* **Text section**
* BEGIN *

Apoiando programas de equidade de gênero na produção do café
Em 2015, uma pesquisa da Specialty Coffee Association descobriu que havia uma lacuna econômica significativa entre homens e mulheres no setor cafeeiro da África Oriental. Em média, os homens pesquisados ganharam mais de US$ 700 na colheita do café, enquanto as mulheres ganharam menos de US$ 450.
Para preencher essa lacuna, Herman enfatiza que é imperativo incluir mulheres em um número maior de cargos de liderança.
“Tanto as mulheres quanto os homens precisam ser informados sobre a importância de incluir as mulheres nos processos de tomada de decisão”, diz ele. “Para que isso aconteça, as meninas devem ter melhor acesso à educação, para que possam estudar e acabar tendo as mesmas oportunidades que os homens.”
Chris me conta mais sobre o trabalho que a Higher Grounds e On The Ground estão fazendo na RDC para aumentar o acesso à educação das mulheres no café. “Tanto o Higher Grounds quanto o On The Ground apoiam treinamento e aulas para mulheres agricultoras. Somos ainda co-fundadores da Saveur du Kivu – uma conferência anual da cadeia de suprimentos e competição de degustação de especialidades.”
Chris explica que Saveur du Kivu foi lançado logo depois da Run Across Congo, organizada pela On the Ground. Esta iniciativa de angariação de fundos teve nove mulheres (cinco representando empresas de café) correrendo sete maratonas em sete dias em toda a área de cultivo de cafés especiais da RDC.

* END *

* **Recorded information**
* BEGIN *

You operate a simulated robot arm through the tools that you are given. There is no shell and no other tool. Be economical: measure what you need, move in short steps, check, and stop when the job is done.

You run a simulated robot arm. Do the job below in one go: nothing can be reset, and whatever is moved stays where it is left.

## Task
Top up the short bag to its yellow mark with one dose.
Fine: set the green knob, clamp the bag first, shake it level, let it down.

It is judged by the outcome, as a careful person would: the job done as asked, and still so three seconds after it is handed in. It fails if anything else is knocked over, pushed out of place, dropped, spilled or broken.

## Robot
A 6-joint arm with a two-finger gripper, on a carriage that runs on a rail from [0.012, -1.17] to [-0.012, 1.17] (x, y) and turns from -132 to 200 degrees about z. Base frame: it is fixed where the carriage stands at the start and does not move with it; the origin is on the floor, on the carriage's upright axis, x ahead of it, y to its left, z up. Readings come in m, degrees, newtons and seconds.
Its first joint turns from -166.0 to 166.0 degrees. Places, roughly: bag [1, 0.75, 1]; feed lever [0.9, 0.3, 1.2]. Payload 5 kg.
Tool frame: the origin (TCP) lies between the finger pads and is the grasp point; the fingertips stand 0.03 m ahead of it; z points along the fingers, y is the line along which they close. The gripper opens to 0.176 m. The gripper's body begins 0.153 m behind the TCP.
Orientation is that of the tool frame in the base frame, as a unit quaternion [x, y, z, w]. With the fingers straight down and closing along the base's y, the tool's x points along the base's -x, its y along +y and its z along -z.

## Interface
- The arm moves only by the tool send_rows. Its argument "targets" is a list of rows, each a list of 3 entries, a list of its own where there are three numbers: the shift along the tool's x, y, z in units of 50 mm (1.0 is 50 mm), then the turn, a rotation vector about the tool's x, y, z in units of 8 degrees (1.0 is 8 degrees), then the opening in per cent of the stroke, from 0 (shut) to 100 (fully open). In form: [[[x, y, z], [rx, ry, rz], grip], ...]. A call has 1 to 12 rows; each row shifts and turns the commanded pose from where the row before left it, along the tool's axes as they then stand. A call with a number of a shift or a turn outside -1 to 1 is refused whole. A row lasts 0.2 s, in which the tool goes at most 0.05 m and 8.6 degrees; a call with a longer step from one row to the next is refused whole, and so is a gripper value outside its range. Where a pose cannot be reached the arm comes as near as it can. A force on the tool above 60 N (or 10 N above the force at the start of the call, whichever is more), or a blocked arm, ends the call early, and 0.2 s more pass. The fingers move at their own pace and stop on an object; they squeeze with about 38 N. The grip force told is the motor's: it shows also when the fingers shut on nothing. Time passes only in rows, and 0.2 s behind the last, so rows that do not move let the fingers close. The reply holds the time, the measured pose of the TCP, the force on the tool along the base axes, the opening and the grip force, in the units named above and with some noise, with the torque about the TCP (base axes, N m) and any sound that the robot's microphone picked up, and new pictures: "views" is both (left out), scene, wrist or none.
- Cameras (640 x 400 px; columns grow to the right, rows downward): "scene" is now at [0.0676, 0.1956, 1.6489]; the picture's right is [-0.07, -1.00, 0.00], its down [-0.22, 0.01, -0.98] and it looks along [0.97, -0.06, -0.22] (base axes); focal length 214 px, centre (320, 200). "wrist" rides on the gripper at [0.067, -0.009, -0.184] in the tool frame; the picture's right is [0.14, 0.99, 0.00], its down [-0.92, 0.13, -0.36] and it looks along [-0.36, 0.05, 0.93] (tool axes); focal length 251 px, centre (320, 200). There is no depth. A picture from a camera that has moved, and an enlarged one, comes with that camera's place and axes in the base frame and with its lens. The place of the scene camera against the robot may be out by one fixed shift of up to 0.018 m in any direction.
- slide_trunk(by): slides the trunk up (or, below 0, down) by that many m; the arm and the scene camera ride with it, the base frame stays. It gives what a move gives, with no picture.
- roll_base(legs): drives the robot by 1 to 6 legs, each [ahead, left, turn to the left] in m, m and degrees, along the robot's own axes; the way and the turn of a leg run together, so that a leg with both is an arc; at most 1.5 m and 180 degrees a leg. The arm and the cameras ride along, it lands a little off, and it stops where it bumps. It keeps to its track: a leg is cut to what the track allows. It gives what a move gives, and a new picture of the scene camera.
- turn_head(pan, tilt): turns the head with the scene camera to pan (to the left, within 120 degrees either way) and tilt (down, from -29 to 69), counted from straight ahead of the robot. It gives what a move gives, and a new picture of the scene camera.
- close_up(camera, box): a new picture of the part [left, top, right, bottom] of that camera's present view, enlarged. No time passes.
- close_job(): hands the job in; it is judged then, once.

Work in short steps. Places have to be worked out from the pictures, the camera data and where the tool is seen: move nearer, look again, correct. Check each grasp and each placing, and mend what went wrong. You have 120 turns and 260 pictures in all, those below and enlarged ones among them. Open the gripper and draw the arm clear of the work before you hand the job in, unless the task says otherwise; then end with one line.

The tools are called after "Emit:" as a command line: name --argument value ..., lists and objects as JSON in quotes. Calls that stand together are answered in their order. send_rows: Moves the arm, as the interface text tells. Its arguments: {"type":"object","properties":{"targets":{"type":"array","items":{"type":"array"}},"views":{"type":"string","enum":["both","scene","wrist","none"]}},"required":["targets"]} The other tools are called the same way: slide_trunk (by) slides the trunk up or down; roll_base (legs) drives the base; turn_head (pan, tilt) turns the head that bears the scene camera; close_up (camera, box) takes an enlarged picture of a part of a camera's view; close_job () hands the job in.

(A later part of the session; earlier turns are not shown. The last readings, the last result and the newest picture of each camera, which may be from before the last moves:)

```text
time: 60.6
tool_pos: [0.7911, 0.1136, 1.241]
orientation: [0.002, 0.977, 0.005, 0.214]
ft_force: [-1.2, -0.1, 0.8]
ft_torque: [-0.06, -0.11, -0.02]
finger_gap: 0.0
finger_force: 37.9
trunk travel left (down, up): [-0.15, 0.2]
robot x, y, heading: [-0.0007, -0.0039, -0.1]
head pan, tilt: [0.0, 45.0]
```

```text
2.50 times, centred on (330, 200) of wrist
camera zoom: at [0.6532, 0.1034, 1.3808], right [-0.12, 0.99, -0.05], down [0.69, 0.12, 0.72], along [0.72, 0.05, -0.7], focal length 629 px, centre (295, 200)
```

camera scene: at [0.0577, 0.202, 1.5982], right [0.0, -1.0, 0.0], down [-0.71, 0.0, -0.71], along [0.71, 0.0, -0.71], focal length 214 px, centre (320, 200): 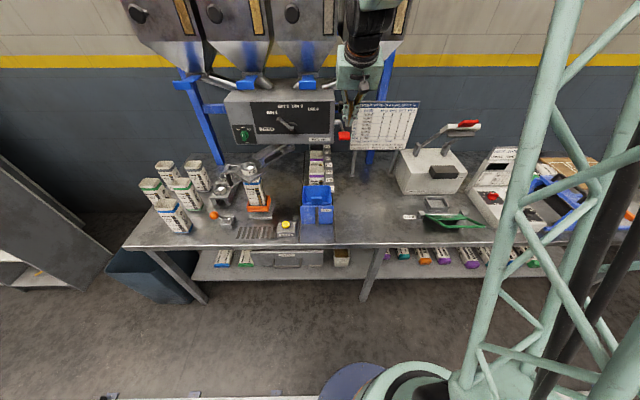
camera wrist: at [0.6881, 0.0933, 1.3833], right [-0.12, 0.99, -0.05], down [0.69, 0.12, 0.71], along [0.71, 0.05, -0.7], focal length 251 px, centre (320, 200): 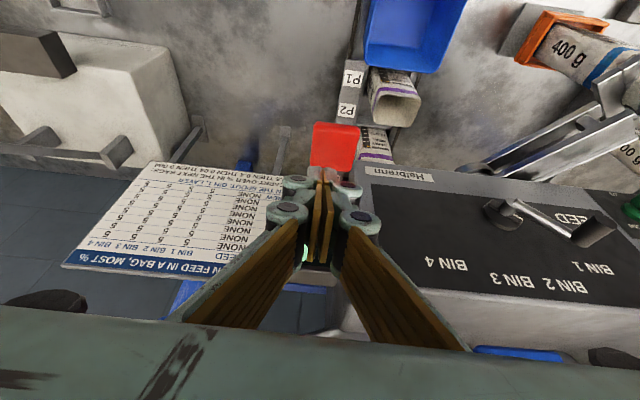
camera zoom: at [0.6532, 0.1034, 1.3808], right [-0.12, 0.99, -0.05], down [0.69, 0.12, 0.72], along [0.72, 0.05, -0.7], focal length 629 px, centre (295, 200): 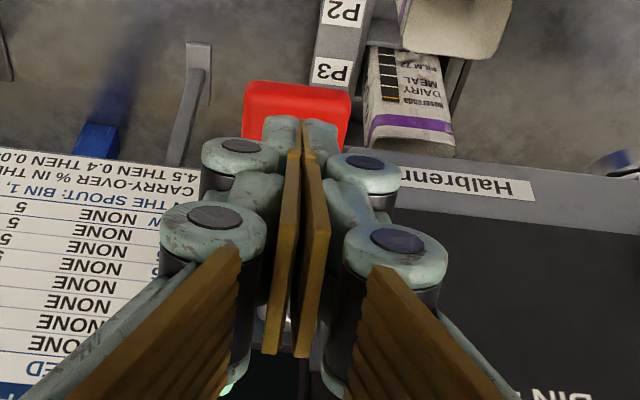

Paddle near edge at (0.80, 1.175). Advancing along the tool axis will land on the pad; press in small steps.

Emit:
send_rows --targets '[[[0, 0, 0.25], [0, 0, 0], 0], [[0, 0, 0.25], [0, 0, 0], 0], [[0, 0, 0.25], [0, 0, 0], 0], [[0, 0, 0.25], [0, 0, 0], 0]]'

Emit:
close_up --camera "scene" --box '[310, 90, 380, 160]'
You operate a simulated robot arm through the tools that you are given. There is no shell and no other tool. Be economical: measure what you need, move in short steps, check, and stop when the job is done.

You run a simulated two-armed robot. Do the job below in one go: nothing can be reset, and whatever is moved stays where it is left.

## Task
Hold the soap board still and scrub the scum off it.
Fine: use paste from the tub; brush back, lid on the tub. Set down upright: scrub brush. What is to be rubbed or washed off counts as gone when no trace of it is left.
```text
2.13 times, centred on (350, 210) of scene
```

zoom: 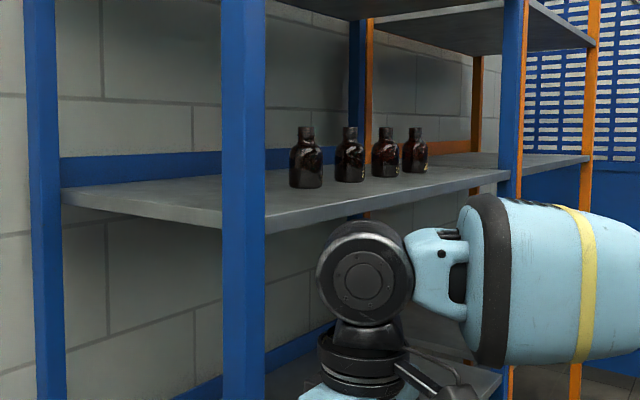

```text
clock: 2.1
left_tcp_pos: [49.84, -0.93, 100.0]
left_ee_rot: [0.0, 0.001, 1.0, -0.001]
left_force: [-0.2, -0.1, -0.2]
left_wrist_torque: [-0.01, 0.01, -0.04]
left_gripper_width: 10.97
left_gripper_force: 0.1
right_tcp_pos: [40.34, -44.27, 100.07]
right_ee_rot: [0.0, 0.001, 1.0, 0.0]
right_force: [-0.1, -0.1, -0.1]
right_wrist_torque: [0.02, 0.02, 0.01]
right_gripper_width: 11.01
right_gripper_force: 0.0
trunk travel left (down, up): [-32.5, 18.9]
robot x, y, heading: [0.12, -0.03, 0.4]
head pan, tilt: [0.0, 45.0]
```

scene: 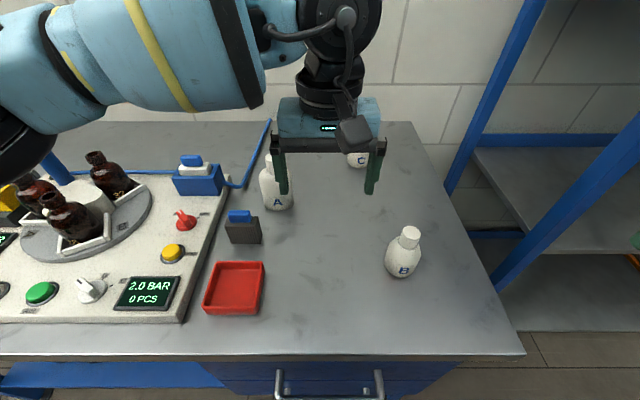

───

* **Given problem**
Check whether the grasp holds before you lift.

* END *

* **Given problem**
Write what comes next in the text section.

* **Response to the task**
O objetvo da ação era arrecadar dinheiro e conscientizar sobre iniciativas de equidade de gênero.Ele acrescenta que este evento foi um trampolim para o trabalho mais amplo do Gender Action Learning System (GALS) do On The Ground.
Herman acrescenta que incluir mulheres em cargos de liderança nas cooperativas também pode ajudar a melhorar a qualidade do café – o que pode levar a preços mais altos. “Na On The Ground, implementamos um programa de equidade de gênero com a Cooperativa de Café Muungano”, diz ele. “Temos 125 mulheres no Grupo de Empoderamento Feminino.”
Ele me conta mais sobre como o programa On The Ground é realizado nas comunidades locais. “O Gender Action Learning System (GALS) é um programa de treinamento implementado em diferentes regiões produtoras de café. Muungano agora se reúne duas vezes por mês e inclui homens e mulheres nas reuniões”.
“O programa GALS ajudou a implementar um mecanismo de poupança e crédito em grupo, bem como a melhorar as habilidades de alfabetização para mulheres e meninas locais. Também ajudou a aumentar a conscientização sobre a diminuição da violência, promoveu associações mais positivas sobre a masculinidade e ajudou a desenvolver novas leis em torno da violência sexual”.
Apoiar essas mudanças culturais em direção a atitudes mais inclusivas de gênero ajuda as mulheres a obter mais independência financeira e social, além de passar a serem vistas como iguais aos seus colegas de trabalho do sexo masculino. “De acordo com os membros da cooperativa, este programa ajudou muito mais mulheres a participar dos processos de tomada de decisão”, diz Herman.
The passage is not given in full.